Orpheus, the son of the muse Calliope and the sun god Apollo, was a famous musician and poet in the land of Thrace. His songs and melodies were well-known and had such an wonderful power that it was said that when he sang and played his lyre, the rivers would stop flowing, the gods and goddesses would all listen, and wild beasts and enemies alike would gather around to peacefully and happily listen to his songs.

For it was said that:

“Nothing could resist Orpheus’s beautiful melodies, neither enemies nor beasts.”

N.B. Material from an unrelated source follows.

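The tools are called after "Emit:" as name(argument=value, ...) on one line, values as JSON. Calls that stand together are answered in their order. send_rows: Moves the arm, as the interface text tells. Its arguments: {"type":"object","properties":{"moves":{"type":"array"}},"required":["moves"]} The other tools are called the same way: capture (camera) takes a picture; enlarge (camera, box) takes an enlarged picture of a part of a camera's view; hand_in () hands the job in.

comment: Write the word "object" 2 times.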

The Marriage of Orpheus and Eurydice

When Orpheus married Eurydice, he invited Hymen, the god of marriage, to attend as a guest at the wedding and bless them in their union. Though he was present in the marriage ceremony, for some reason he remained silent the entire time. Moreover despite the fact that he held the wedding torch, no flame was radiating from it, as it only emitted a weak smoke. Hymen neither uttered any words of encouragement nor did he place any blessing upon the newly wed couple.

Shortly after the wedding it became apparent to why the god of marriage behaved and acted like he did during the wedding. As it happened one day when Eurydice was out wandering on a blossoming meadow, she was stung by a viper in her heel and died. Orpheus found her and was devastated and overwhelmed with sorrow and grief.

Journey to the Underworld

In this great sorrow, he felt that he could not for the life of him stay in this world of the living, so he decided shortly after to journey on the long and treacherous path down to the underworld, with only one goal in mind, to find his deceased wife and bring her back. When he arrived to the realm of Hades, he went up to Persephone and her shadowy consort, where he played his lyre and sang an gripping and heartfelt song about his unfathomable grief, a song that was also a pleading prayer to their divine powers. He asked of them to show mercy over his tragic fate and to return him the beloved wife which he lost and could not live without. It is told that even the shadows of the underworld were weeping because of his sad fate. Even the criminals and sinners who were in Hades being punished for their sins got a moment of rest and relief as he sung; and the wheel of Ixion itself stopped for a while, and even Sisyphus briefly rested on his boulder which he was eternally cursed to roll up the steep hill.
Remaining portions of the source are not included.